──────── SELECTION ────────

Denver District Attorney’s nine-year efforts to overlook new evidence in a rape case raise questions about his commitment to seeking justice
A convicted rapist has confessed in a 1987 sex assault case for which an apparently innocent man is spending his 28th year behind bars.
In light of the confession and other new evidence, Denver District Judge Kandace Gerdes has until October to decide whether to grant a new trial to Clarence Moses-EL, who’s serving a 48-year sentence for an attack he has said – unwaveringly and repeatedly, from day one — he didn’t commit.
Now that Moses-EL’s long-awaited appeals hearing has ended this week, the big question looming over the decades-old rape, beating and burglary case is less “Who Dunnit?” than why District Attorney Mitch Morrissey and his office keep trying to quash facts about what looks increasingly like a wrongful conviction.
“What this case shows is the absolute inability of the criminal justice system – particularly the prosecutorial part of that system – to own up to its mistakes,” said David Wymore, one of the lawyers who in 2008 helped free Tim Masters from Colorado’s most notorious wrongful conviction.
New evidence supporting Moses-EL’s innocence claim includes the following developments:
• Rape convict L.C. Jackson has confessed to having sex with and beating the victim at the same time and place she said she was attacked.
• In court Monday, Pamela Sanders, Jackson’s live-in girlfriend in 1987, corroborated his testimony that he had left their house during the time the victim was attacked a few doors away.

────────

▶ _YOUR TASKS_:
**1.** Pull out the sentences of the selection that run from "New evidence supporting" through "few doors away." and give them unchanged.
**2.** Add the next paragraphs of the selection.

──────── ENTRIES SUPPLIED ────────

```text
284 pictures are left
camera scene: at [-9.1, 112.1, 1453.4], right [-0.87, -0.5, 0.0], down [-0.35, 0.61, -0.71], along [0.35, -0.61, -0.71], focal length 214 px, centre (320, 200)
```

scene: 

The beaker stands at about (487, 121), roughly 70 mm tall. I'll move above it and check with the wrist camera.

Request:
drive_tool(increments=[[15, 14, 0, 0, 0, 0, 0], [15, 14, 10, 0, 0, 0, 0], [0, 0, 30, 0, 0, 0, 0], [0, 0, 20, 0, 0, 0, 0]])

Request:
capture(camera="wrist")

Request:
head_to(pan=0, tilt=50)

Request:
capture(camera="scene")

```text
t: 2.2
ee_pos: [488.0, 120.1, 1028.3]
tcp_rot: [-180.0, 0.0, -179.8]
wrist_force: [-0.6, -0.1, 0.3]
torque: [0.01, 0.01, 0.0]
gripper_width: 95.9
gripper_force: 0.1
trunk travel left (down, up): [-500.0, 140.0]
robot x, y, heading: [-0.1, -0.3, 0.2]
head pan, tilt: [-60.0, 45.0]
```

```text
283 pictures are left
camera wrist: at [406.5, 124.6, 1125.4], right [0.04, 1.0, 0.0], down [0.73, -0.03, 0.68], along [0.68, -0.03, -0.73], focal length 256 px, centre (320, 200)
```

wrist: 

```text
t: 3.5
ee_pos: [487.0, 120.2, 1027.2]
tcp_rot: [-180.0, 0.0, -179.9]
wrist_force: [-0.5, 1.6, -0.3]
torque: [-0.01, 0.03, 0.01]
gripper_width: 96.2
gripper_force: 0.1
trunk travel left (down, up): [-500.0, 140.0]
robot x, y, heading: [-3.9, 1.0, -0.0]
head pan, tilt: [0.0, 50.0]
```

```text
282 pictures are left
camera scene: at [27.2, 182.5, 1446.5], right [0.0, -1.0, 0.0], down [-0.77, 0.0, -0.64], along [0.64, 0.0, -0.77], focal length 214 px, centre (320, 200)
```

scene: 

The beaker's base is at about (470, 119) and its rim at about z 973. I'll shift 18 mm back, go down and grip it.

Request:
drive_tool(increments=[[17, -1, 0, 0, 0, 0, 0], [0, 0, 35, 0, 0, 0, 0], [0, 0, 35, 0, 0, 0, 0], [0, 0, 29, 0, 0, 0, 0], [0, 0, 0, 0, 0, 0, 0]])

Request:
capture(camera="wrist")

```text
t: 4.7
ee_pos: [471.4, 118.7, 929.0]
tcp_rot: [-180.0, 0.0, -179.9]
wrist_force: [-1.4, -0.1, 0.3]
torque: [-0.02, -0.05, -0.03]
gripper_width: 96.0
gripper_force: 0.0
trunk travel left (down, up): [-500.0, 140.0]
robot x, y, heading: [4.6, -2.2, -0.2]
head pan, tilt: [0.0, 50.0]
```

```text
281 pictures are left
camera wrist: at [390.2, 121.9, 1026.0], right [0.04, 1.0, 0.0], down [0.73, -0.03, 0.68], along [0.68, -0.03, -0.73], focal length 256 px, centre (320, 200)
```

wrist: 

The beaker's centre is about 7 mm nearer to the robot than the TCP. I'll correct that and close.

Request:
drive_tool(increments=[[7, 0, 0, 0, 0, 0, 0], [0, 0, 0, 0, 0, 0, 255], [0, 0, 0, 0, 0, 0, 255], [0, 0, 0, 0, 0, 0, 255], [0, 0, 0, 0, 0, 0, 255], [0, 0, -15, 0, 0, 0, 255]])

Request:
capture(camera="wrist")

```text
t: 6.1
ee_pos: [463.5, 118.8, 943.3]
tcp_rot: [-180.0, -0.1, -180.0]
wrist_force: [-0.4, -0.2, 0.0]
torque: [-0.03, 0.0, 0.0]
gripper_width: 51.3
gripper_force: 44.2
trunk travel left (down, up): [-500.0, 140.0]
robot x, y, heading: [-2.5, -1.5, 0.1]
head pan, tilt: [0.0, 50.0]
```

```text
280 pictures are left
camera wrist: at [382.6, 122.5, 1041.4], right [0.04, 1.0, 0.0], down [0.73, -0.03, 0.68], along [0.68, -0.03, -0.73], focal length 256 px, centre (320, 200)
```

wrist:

────────
──────── ENTRIES SUPPLIED ────────

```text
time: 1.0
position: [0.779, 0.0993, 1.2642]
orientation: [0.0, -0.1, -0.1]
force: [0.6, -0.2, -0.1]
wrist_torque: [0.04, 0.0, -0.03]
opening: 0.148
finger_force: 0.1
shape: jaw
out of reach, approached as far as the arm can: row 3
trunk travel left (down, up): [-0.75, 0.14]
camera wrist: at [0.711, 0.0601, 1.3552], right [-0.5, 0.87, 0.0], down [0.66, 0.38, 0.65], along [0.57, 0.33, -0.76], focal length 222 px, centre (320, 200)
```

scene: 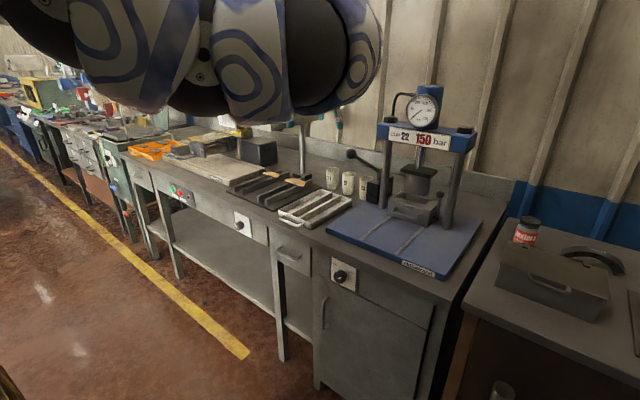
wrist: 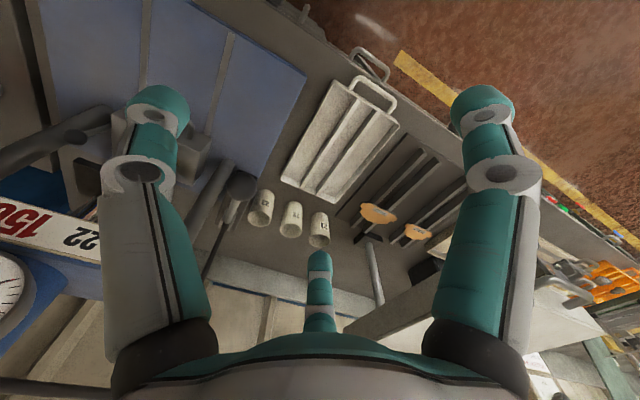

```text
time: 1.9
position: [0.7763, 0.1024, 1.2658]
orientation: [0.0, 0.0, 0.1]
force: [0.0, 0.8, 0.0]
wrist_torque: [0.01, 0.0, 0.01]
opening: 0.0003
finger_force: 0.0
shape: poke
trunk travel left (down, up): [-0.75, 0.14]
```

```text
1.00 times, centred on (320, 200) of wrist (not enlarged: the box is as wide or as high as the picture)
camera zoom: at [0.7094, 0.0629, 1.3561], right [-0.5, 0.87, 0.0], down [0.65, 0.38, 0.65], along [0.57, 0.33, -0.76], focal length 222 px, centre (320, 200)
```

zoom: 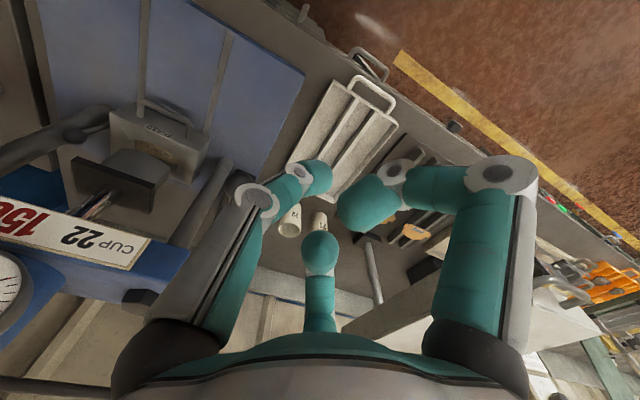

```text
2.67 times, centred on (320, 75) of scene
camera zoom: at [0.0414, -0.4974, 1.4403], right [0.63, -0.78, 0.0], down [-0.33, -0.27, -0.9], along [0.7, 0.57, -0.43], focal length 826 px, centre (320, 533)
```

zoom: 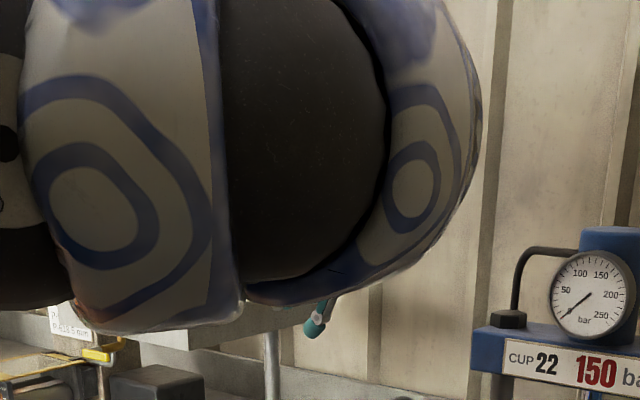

────────
──────── ENTRIES SUPPLIED ────────

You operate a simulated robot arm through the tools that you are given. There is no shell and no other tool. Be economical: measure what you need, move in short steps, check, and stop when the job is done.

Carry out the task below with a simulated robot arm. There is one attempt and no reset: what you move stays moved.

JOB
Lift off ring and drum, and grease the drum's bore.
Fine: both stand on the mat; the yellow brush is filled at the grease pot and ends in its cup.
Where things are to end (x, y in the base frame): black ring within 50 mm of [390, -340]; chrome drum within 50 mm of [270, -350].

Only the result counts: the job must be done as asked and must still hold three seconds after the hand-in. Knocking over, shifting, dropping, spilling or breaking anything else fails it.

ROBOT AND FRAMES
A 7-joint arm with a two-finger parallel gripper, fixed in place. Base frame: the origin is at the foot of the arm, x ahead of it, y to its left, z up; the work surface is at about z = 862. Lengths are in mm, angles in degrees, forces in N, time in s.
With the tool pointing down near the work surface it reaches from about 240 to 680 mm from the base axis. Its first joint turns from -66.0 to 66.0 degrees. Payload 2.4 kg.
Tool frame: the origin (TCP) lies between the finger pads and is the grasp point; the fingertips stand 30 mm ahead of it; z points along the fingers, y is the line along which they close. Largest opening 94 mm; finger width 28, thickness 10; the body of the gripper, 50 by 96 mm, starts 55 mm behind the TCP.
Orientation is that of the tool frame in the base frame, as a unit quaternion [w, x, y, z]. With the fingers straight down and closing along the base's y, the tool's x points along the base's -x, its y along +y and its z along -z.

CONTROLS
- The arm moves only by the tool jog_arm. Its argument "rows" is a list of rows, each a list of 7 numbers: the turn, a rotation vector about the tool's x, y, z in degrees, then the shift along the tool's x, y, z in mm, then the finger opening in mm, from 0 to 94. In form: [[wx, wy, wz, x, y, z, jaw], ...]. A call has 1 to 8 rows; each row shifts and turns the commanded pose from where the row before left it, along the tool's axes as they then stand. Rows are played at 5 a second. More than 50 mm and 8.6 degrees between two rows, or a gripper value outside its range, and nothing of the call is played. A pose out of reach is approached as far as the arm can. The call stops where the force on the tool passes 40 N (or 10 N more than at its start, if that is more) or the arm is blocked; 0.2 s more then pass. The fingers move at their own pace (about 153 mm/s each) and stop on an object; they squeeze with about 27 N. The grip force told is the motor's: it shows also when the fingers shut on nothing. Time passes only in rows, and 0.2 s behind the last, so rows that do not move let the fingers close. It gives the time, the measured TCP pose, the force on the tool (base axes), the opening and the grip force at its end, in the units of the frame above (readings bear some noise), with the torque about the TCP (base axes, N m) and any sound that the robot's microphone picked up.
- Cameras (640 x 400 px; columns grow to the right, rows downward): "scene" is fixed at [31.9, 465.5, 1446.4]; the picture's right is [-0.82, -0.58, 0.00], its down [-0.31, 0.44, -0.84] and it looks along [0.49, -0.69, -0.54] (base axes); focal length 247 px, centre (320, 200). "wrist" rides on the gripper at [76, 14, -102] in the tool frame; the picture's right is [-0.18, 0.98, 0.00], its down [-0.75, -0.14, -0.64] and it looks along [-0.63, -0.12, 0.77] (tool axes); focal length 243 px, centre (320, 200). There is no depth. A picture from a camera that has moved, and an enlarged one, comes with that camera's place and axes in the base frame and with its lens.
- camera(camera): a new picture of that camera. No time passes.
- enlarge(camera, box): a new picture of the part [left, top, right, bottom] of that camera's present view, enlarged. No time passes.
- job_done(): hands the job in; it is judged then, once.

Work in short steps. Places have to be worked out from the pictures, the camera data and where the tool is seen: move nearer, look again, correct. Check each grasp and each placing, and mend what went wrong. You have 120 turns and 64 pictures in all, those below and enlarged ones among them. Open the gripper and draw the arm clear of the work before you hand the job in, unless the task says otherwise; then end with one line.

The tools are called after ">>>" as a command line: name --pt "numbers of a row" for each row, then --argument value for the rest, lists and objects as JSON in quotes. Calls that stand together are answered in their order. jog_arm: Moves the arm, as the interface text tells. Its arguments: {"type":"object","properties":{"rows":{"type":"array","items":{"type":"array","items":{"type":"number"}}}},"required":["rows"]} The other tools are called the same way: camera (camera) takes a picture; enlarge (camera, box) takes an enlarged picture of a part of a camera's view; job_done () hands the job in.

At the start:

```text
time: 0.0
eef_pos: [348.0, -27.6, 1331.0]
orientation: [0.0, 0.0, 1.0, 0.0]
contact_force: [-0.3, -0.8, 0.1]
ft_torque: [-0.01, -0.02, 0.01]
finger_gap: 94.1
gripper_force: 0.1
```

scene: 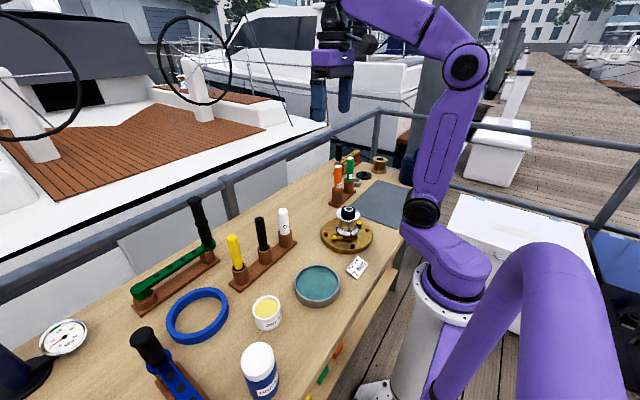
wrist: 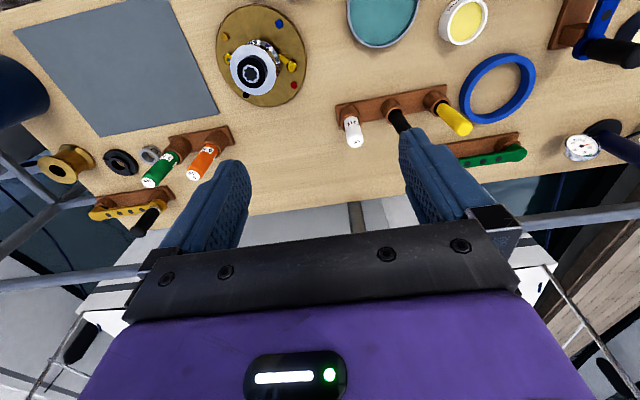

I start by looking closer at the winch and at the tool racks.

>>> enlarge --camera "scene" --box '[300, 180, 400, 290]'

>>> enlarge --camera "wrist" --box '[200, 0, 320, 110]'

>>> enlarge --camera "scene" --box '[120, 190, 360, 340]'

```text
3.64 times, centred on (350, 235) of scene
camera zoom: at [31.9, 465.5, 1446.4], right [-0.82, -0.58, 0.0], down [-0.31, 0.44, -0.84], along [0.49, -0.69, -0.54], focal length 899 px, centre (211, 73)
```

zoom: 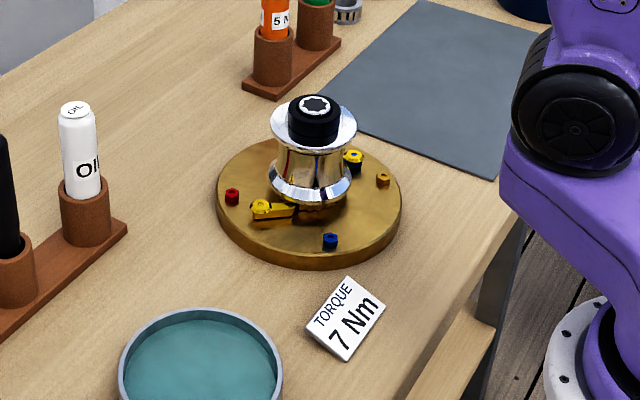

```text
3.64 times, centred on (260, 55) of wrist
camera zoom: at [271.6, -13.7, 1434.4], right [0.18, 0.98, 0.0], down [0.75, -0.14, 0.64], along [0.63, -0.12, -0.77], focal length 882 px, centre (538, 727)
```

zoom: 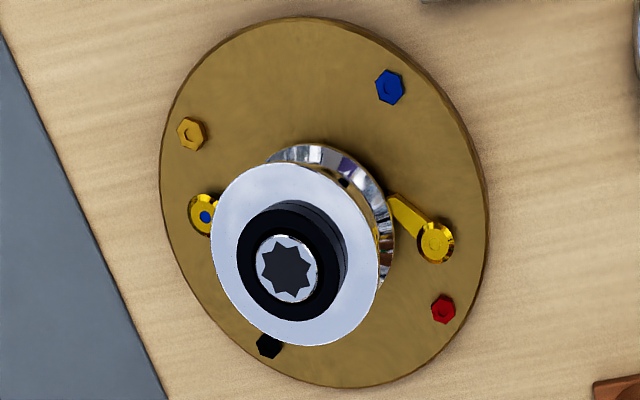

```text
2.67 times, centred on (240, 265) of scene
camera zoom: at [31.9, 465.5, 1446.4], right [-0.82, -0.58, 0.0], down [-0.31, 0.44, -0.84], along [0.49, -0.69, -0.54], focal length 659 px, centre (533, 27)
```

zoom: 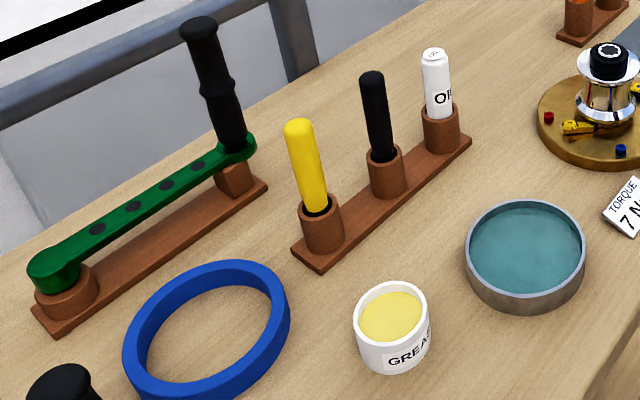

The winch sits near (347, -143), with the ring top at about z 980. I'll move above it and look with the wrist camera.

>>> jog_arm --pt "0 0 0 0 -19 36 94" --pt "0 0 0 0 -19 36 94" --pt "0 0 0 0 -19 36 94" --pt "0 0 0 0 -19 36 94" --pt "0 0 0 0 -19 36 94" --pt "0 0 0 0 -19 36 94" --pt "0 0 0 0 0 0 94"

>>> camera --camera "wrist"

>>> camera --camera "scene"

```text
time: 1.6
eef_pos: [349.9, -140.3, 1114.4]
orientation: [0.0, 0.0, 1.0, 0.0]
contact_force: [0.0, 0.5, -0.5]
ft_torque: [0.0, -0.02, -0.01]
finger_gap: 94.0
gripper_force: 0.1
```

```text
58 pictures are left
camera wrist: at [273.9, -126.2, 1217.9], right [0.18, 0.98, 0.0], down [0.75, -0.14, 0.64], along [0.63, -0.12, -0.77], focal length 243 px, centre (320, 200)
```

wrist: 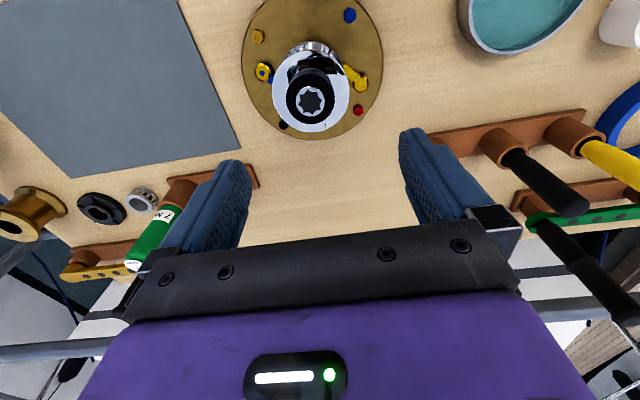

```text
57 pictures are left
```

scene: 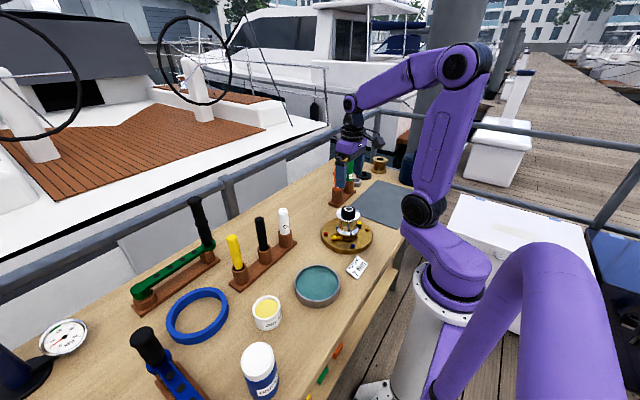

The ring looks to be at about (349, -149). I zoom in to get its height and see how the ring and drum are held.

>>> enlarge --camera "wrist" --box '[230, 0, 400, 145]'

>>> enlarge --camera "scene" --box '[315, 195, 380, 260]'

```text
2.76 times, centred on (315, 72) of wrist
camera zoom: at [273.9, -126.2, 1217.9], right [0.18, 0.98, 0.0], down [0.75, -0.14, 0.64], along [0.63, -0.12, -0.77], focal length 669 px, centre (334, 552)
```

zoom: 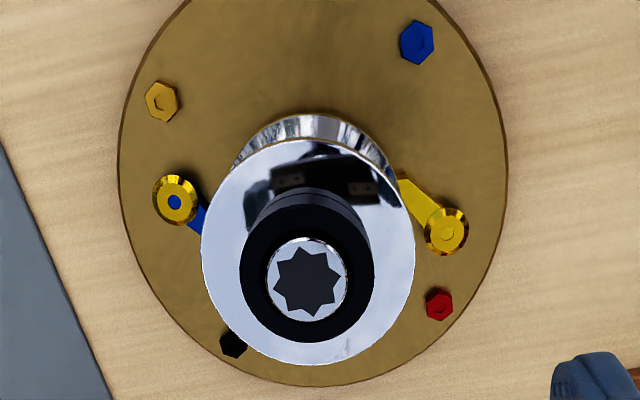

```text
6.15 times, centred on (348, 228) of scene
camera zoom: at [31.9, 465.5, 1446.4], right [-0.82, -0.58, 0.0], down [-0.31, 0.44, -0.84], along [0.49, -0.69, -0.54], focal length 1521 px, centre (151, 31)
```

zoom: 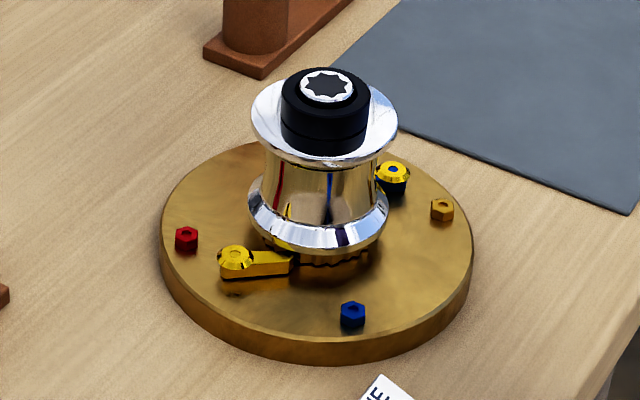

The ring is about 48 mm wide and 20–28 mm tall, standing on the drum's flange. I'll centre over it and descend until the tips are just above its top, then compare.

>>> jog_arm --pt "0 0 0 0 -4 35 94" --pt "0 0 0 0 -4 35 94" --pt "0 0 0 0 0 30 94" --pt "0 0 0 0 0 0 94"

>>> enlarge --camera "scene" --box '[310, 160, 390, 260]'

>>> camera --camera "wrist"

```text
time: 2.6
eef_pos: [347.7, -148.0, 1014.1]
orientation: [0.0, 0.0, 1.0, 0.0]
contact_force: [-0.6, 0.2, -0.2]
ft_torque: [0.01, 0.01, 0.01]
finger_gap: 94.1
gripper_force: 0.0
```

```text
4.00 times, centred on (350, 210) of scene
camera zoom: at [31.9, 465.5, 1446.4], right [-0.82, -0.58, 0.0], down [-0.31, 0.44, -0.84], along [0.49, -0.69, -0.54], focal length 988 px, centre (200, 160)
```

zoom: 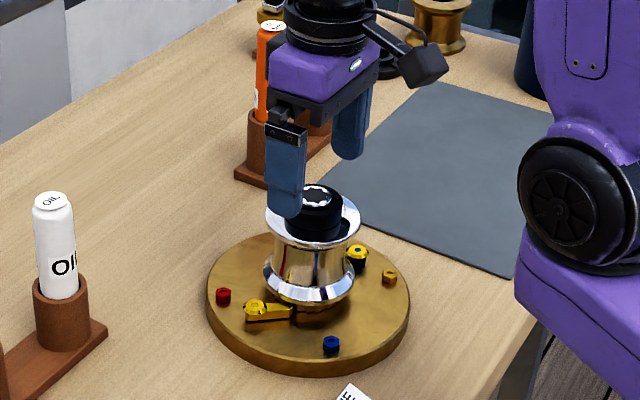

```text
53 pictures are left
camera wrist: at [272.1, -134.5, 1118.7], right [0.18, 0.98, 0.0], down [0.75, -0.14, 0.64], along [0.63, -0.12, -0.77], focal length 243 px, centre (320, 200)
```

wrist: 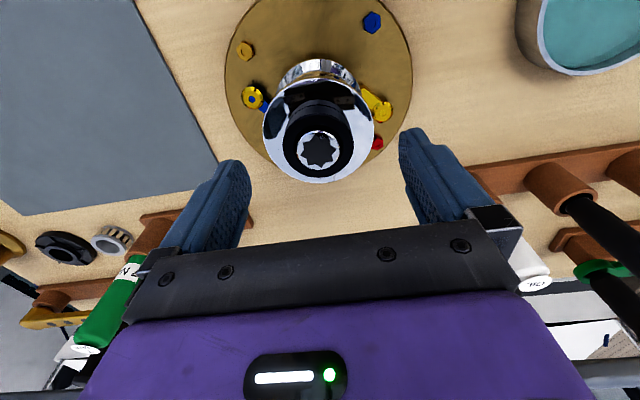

────────

▶ _PER-TASK OUTPUTS_:
**1.**
New evidence supporting Moses-EL’s innocence claim includes the following developments:
• Rape convict L.C. Jackson has confessed to having sex with and beating the victim at the same time and place she said she was attacked.
• In court Monday, Pamela Sanders, Jackson’s live-in girlfriend in 1987, corroborated his testimony that he had left their house during the time the victim was attacked a few doors away.

**2.**
• And blood evidence shows it’s “very likely” the perpetrator’s semen came from a man with Jackson’s blood type and “very unlikely” it came from a man with Moses-EL’s blood type, a University of Denver forensic expert testified.
Defense lawyer Eric Klein argued Monday for another trial.
“Mr. Moses EL has been waiting a long time for this day — almost exactly 28 years,” he said. “We’ve got abundant evidence pointing to L.C. Jackson. At the end of the day, a jury would have reasonable doubt.”
Morrissey defends the conviction. For nine years, he steadfastly has refused to reopen Moses-EL’s case and denied that Jackson may have had a role in that attack.
“There’s nothing to suggest the victim in this case ever named L.C. Jackson,” he told this reporter in an interview for The Denver Post’s 2007 “Trashing the Truth,” an investigation of Moses-EL’s, Tim Masters’ and other cases.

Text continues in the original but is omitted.